_Your objective_
For this exercise, copy out each line of the material below that includes "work".

________

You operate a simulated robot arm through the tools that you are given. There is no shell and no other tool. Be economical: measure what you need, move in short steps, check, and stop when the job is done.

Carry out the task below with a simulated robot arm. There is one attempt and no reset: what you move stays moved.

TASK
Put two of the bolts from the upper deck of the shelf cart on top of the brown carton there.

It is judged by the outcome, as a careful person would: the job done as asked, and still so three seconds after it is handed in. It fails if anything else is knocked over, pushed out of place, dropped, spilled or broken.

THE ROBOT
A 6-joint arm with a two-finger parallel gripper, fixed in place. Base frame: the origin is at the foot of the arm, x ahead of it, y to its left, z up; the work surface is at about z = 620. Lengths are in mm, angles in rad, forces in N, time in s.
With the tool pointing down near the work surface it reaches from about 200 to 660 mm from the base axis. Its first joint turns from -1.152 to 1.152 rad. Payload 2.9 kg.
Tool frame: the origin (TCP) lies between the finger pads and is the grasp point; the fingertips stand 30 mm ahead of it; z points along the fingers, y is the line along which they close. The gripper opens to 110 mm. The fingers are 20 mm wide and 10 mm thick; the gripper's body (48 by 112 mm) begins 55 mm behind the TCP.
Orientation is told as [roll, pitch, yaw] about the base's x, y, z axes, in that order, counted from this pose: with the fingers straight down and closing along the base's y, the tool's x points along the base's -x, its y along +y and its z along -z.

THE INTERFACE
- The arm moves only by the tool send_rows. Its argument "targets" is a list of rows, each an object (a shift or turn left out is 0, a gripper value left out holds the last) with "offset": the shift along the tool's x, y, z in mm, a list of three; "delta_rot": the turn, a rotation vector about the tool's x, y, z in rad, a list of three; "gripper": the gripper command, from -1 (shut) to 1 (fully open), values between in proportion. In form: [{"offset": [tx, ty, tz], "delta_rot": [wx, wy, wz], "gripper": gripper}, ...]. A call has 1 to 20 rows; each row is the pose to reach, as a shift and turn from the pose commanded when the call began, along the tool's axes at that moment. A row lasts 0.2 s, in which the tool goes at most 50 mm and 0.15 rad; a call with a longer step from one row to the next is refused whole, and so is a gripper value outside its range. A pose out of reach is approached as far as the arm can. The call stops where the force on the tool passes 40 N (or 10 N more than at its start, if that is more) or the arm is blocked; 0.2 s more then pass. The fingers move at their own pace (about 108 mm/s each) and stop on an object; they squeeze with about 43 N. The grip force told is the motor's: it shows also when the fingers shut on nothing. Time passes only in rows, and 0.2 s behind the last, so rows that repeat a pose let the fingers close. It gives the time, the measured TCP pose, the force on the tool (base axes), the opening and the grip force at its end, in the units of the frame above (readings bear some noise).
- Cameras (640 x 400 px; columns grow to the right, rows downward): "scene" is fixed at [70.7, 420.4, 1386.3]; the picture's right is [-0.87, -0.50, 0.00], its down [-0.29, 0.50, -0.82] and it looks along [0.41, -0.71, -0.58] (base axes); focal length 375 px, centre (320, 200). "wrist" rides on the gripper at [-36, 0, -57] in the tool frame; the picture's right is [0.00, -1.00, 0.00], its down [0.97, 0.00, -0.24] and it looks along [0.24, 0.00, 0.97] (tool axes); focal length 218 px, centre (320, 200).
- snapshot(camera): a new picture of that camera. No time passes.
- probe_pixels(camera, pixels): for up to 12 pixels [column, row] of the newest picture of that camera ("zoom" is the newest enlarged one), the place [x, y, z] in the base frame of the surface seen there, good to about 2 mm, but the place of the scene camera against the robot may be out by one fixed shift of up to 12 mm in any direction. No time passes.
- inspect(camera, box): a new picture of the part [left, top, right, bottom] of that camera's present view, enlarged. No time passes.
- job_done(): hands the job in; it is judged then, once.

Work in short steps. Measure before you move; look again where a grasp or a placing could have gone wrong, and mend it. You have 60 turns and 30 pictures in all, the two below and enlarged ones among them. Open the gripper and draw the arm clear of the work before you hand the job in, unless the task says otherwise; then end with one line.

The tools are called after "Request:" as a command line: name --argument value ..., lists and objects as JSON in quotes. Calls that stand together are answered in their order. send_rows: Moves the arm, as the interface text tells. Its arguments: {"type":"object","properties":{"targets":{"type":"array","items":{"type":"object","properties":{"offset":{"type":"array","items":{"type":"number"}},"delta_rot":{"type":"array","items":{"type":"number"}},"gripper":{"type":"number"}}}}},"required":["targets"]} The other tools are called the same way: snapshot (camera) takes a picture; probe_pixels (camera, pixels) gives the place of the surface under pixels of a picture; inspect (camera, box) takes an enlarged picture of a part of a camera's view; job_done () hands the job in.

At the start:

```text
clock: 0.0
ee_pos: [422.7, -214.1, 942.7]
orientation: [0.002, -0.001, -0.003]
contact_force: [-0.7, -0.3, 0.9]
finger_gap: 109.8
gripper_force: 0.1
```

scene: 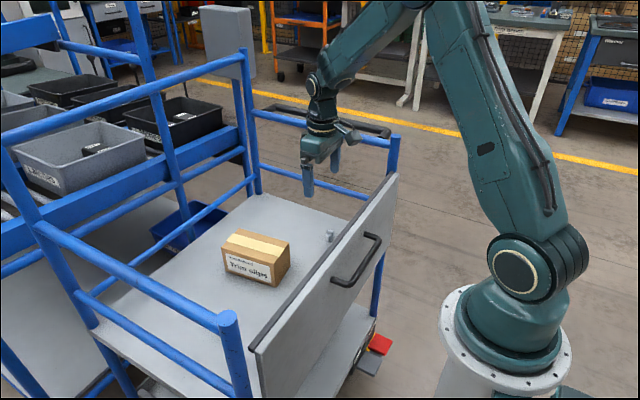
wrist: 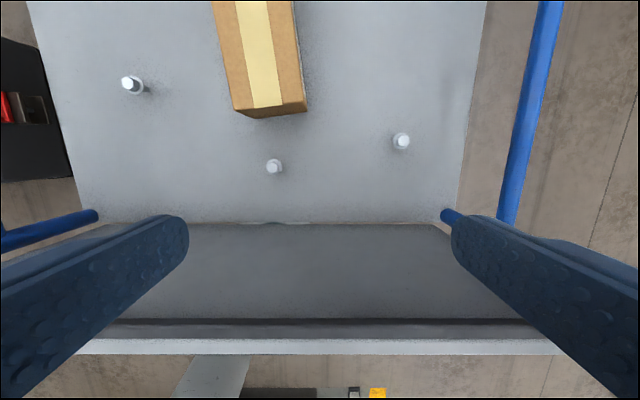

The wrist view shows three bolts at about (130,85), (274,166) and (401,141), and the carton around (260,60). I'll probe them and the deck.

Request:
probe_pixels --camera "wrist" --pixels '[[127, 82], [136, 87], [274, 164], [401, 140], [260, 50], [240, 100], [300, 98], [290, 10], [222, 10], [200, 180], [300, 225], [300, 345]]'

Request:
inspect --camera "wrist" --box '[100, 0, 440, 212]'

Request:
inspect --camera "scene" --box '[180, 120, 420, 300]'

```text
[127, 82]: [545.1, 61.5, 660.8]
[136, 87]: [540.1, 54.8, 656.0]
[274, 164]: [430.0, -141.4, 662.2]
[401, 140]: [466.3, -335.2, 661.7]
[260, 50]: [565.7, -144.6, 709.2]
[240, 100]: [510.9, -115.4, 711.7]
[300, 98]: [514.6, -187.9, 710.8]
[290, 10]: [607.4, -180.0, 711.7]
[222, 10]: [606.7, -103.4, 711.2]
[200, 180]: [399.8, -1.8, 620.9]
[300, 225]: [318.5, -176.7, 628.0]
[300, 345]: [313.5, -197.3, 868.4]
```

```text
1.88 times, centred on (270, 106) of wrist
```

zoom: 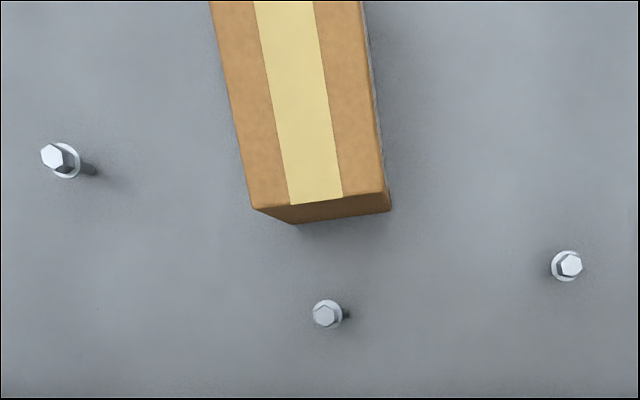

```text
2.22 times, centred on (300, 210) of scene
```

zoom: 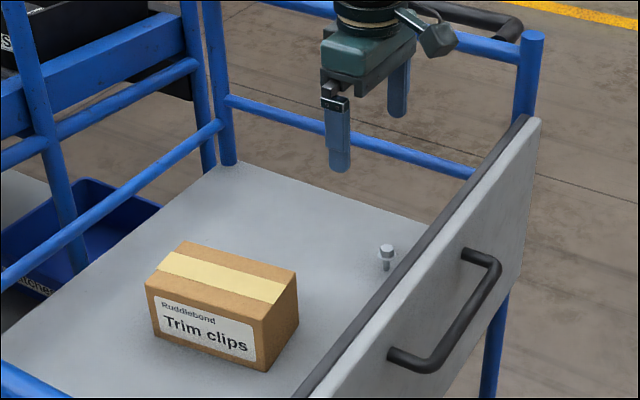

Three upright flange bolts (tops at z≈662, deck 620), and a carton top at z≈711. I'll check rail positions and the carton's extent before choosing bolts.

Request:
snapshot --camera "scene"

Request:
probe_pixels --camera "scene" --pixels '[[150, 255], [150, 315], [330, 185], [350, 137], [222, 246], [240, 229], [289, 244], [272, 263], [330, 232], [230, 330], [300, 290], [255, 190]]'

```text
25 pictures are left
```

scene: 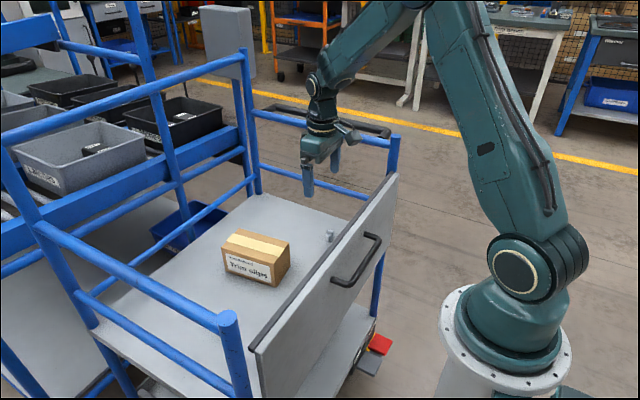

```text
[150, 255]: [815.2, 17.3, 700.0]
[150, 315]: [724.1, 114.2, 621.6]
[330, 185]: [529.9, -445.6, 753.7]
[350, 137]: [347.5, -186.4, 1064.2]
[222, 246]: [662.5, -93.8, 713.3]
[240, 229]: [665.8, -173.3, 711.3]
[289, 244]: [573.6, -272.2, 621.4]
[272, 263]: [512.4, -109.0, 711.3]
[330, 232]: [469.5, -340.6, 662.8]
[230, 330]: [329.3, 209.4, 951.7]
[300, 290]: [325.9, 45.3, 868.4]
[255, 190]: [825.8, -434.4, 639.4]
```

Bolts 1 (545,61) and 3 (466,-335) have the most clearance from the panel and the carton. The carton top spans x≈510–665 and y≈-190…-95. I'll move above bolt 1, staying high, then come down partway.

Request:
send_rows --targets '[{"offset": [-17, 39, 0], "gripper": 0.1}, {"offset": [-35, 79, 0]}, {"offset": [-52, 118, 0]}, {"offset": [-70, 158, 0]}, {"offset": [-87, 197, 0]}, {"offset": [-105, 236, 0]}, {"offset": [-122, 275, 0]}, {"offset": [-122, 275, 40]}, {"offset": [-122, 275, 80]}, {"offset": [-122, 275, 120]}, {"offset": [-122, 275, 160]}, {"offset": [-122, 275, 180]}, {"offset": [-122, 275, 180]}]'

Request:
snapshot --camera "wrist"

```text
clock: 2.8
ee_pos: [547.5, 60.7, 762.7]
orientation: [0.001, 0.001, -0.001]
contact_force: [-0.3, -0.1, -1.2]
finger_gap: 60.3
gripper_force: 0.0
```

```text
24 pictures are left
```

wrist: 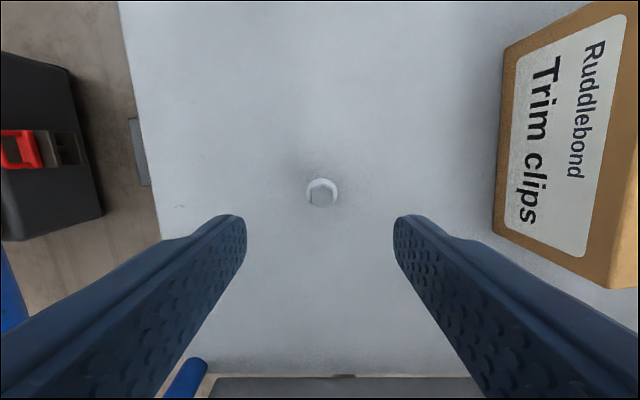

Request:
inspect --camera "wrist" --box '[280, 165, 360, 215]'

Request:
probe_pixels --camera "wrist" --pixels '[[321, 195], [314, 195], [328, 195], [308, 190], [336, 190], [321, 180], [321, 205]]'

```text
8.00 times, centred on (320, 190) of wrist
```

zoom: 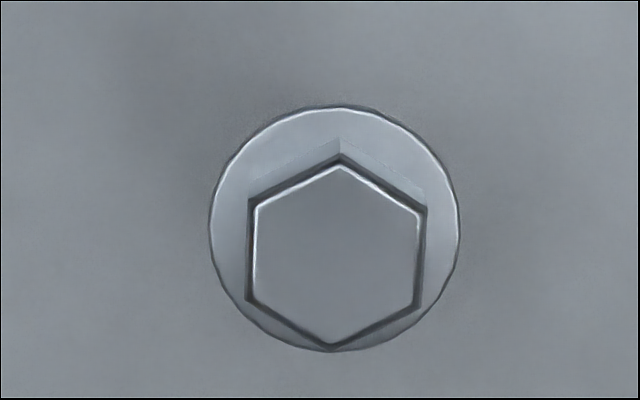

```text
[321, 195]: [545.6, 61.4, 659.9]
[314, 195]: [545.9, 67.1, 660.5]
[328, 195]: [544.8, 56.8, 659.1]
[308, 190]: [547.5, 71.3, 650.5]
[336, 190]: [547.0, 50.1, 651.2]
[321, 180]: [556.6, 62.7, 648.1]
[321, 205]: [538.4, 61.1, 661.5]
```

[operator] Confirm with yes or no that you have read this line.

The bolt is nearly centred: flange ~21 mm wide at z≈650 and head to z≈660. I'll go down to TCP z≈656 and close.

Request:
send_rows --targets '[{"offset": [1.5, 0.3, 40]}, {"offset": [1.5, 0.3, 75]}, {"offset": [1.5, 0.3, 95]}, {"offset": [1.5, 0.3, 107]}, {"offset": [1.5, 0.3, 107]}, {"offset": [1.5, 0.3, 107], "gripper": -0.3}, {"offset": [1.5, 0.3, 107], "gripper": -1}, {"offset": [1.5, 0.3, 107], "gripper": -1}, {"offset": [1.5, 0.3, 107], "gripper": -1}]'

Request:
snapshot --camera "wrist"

________

_Solution to the problem_
A 6-joint arm with a two-finger parallel gripper, fixed in place. Base frame: the origin is at the foot of the arm, x ahead of it, y to its left, z up; the work surface is at about z = 620. Lengths are in mm, angles in rad, forces in N, time in s.
With the tool pointing down near the work surface it reaches from about 200 to 660 mm from the base axis. Its first joint turns from -1.152 to 1.152 rad. Payload 2.9 kg.
Work in short steps. Measure before you move; look again where a grasp or a placing could have gone wrong, and mend it. You have 60 turns and 30 pictures in all, the two below and enlarged ones among them. Open the gripper and draw the arm clear of the work before you hand the job in, unless the task says otherwise; then end with one line.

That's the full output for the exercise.